Case study: London Stadium, London Legacy Development Corporation

Exploring heat recovery from London Stadium chiller units with a view to supporting the decarbonisation of the district heat network.
What is the project?
The Queen Elizabeth Olympic Park district heat network exclusivity zone legally requires all buildings in the area to connect to their heat network and restricts them from installing their own heat generating technology. This project was carried out with Bring Energy, who operate the zone, to decarbonise the network and to evolve/refine the decarbonisation roadmap developed between 2023 and 2024.
The emphasis was to recover waste heat sources across Queen Elizabeth Olympic Park. Operational staff highlighted London Stadium as having a high chilled water load, presenting an opportunity for waste heat recovery. This could aid the wider decarbonisation of East London Energy, the heating and hot water supplier to the Queen Elizabeth Olympic Park.
The Zero Carbon Accelerator worked with Arup to help identify the technical options for heat recovery and the potential for the stadium’s Building Management System (BMS). Read the full heat decarbonisation feasibility study from Arup.
Outcomes
This piece of work has been essential in understanding the potential scale of heat recovery from the stadium and opportunities to displace the ‘last stage projects’.
The network aims to reduce the end cost of heat for users by having as few assets as possible. The fewer assets there are on the network, the lower the overall capital expenditure, operational expenses and replacement expenditure will be.
The study concluded that the amount of heat that could be recovered from onsite chillers would not be enough to displace another asset. This suggests an unfavourable commercial return on investment for waste heat recovery from the chiller units.
The final report did identify an opportunity to optimise the stadium’s BMS, and the ‘easy’ savings that can be made through some simple interventions. The building’s energy consumption is now being monitored to understand the benefit of these findings by comparing like-for-like months from last year and the coming year.
The report also details low carbon technologies that could be installed at London Stadium. Though these do present a commercial conflict with the exclusivity zone, a project of a certain scale could be of interest to Bring Energy. This means the findings of the report may be of value in future if the price of energy and/or heat recovery changes, altering the commercial return on investment. Bring Energy’s current is keen to explore the opportunity of thermal storage and to optimise the current system in partnership with Bring’s asset improvement team.
Potential and actual carbon reduction delivered
This project support avoided significant public expenditure which progressing with the project could’ve incurred.
The roadmap was further developed in 2024 to scale up technologies and reduce the end cost of heat to customers. To achieve this, the included projects focused on large scale assets (>3MW) with the aim of utilising energy centre space and waste heat in as a priority.

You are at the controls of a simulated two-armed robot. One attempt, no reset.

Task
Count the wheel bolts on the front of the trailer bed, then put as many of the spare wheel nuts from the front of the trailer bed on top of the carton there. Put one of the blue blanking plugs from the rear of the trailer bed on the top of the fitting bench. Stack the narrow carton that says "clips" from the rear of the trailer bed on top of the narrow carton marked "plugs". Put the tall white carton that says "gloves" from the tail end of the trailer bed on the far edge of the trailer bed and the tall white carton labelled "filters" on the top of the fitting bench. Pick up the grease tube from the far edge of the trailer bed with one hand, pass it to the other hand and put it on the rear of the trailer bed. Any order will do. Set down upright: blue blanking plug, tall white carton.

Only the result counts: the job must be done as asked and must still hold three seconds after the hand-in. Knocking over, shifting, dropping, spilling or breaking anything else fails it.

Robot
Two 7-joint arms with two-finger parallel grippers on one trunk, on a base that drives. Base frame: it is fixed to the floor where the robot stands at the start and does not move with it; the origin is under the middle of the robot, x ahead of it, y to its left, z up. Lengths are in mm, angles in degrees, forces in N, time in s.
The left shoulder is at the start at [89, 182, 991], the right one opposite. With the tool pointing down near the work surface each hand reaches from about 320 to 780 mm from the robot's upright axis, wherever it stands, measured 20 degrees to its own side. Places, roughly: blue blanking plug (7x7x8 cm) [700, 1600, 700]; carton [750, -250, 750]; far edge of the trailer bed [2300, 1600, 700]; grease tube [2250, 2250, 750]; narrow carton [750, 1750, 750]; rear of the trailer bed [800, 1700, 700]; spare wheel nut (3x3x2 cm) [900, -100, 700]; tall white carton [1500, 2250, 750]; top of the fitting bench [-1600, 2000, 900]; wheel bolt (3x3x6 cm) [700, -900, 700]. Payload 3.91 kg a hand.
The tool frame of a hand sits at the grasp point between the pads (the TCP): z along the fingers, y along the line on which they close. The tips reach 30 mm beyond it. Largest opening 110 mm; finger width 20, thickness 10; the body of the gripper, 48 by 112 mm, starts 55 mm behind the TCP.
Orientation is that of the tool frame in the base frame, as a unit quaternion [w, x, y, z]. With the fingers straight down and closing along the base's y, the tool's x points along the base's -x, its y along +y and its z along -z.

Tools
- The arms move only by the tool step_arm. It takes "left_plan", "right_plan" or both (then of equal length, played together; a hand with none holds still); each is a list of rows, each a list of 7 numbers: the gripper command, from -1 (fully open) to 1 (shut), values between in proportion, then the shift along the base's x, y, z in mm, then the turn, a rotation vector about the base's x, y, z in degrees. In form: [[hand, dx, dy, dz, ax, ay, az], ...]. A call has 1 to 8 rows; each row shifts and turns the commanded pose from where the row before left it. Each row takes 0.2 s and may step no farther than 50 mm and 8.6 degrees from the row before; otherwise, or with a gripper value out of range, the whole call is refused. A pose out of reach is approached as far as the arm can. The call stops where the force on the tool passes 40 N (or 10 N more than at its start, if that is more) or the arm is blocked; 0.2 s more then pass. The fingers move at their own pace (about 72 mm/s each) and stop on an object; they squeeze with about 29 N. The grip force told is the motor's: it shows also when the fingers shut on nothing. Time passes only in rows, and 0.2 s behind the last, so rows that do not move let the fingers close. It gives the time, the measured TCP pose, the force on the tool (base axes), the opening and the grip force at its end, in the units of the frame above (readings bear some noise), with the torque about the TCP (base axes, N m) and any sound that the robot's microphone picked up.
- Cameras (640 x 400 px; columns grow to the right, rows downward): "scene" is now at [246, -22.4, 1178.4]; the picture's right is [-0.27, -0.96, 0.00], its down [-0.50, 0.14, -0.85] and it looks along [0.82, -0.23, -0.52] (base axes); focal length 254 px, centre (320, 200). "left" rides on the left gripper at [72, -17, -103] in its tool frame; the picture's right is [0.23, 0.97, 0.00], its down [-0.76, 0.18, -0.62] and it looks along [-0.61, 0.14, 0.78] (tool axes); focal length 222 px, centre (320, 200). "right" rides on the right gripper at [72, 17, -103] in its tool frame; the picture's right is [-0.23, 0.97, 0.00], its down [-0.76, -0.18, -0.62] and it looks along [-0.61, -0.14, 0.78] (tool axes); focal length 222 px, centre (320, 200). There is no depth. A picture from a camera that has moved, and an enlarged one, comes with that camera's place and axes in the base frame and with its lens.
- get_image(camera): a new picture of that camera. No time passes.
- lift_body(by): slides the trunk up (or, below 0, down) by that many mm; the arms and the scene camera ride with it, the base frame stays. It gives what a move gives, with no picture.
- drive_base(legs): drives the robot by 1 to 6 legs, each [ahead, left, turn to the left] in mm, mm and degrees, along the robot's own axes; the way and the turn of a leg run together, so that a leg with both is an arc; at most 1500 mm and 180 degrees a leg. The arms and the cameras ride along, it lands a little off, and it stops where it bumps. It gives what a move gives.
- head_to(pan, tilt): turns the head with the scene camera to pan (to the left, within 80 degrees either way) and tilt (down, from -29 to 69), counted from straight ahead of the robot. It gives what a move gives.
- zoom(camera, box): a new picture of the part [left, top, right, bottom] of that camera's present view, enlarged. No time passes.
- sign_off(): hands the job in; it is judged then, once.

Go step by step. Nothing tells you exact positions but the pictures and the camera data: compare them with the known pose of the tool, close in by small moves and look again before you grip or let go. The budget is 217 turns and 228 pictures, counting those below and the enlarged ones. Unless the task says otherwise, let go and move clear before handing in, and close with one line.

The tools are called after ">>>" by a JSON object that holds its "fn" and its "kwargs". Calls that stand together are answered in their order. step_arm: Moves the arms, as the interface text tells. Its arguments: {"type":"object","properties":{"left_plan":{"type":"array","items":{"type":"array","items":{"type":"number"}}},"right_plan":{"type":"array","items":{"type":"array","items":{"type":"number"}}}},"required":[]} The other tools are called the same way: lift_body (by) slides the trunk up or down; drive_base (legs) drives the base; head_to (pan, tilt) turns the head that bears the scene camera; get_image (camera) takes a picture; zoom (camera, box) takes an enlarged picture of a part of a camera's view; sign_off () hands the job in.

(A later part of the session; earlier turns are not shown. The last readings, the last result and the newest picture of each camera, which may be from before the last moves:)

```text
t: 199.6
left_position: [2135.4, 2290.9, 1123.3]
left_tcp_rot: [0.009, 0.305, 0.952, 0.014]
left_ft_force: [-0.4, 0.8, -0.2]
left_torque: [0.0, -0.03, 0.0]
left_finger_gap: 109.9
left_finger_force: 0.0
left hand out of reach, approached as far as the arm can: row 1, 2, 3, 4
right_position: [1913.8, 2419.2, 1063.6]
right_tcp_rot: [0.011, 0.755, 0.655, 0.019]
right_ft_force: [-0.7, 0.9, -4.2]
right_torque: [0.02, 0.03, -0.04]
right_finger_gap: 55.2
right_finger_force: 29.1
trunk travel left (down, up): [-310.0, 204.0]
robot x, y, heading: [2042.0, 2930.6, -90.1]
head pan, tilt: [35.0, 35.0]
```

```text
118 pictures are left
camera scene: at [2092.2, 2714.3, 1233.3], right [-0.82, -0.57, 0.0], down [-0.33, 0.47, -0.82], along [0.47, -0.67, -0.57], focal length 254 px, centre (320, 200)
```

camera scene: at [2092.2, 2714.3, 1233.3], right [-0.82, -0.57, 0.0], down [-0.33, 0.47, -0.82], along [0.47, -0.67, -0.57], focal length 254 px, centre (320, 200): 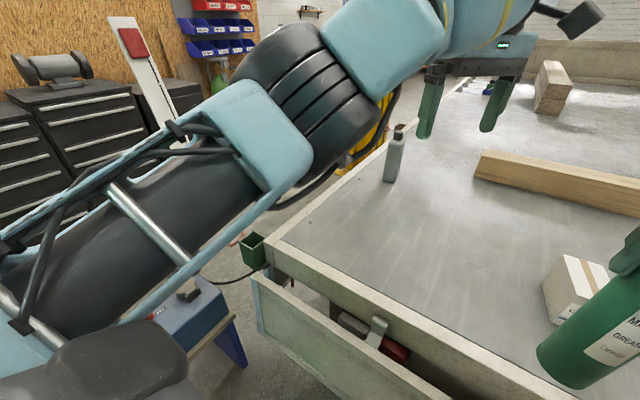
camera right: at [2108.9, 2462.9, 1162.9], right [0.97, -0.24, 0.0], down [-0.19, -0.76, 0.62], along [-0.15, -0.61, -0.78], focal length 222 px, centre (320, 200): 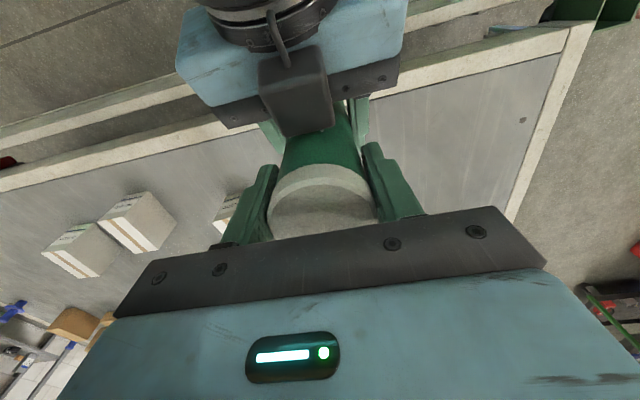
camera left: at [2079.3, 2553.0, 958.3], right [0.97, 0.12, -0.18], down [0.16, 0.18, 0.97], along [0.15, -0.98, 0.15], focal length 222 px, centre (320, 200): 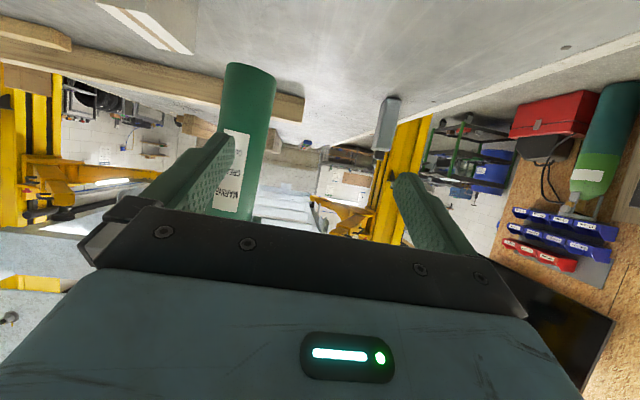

The ‘last stage projects’ currently involved air source heat pumps, and the ambition is to replace these with more efficient technology where the opportunity is available.
Though the initial premise of the feasibility study was to consider heat recovery from chillers, the focus on the stadium’s heating and cooling demand led to opportunities being identified to improve the efficiency of the (BMS).
The report identified BMS optimisation savings of approximately 62-125 tCO2e/year, equal to 360,000-720,000 kWh/year.